In some ideological camps, there is nothing worse than drilling for oil. But while opinions on that issue are mixed, most would likely agree that drilling into the Earth only to leave behind up to half the oil that resides down there is extremely wasteful. Yet that’s often what happens when the free-flowing oil from a well is depleted; oil clinging to sediments in rock formations or stuck within porous rock structures apart from the primary reservoir goes unused because it’s terribly difficult to locate and extract.

In medical science, researchers have turned to nanotech to track down elusive elements within the body and to deliver drugs to highly specific areas. Now, the oil industry is doing the same, hoping to use nanoparticles to locate and extract oil deep within exhausted wells.

One method under development at Rice University in Houston involves coating nanoparticles with hydrocarbon-philic compounds that also react with the oil. By scattering nanoparticles in water that is pumped into dying wells, engineers could then examine the particles left in the water that comes back up to determine if there are still large pockets of oil hiding in porous rock below.

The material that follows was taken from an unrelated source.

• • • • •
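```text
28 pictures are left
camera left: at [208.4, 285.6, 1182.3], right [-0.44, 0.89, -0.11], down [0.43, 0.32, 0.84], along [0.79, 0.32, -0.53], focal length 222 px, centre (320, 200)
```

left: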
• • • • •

Another method under development at Penn State exploits the saline gradient between the fresh water pumped into wells with the briny water naturally occurring within them, using the difference in salinity to propel the particles forward into the formation where a coating on the particles make it actively seek out oil hiding in the rock.

But while these methods would help engineers figure out if there is remaining oil underfoot, it won’t help them get at it. For that, researchers at the University of Kansas are working on an idea very similar to the nanocapsule drug delivery systems used in medicine. Such methods coat a drug-filled nanocapsule with a coating that only lets it release its pharmaceutical payload in the presence of, say, a cancer cell. Similar nanocapsules filled with a detergent that causes oil to break free from sediment could be used to seek out hydrocarbons and release detergents onto them right where they are hiding, releasing oil into water that can then ferry it to the surface.

None of these methods is ready for the oilfield just yet, but as the technology progresses — not just in oil exploration labs, but also in biotech laboratories — nanoparticles could help oil companies unlock the estimated 360 billion barrels of oil laying unused in U.S. oil wells alone without resorting to further drilling.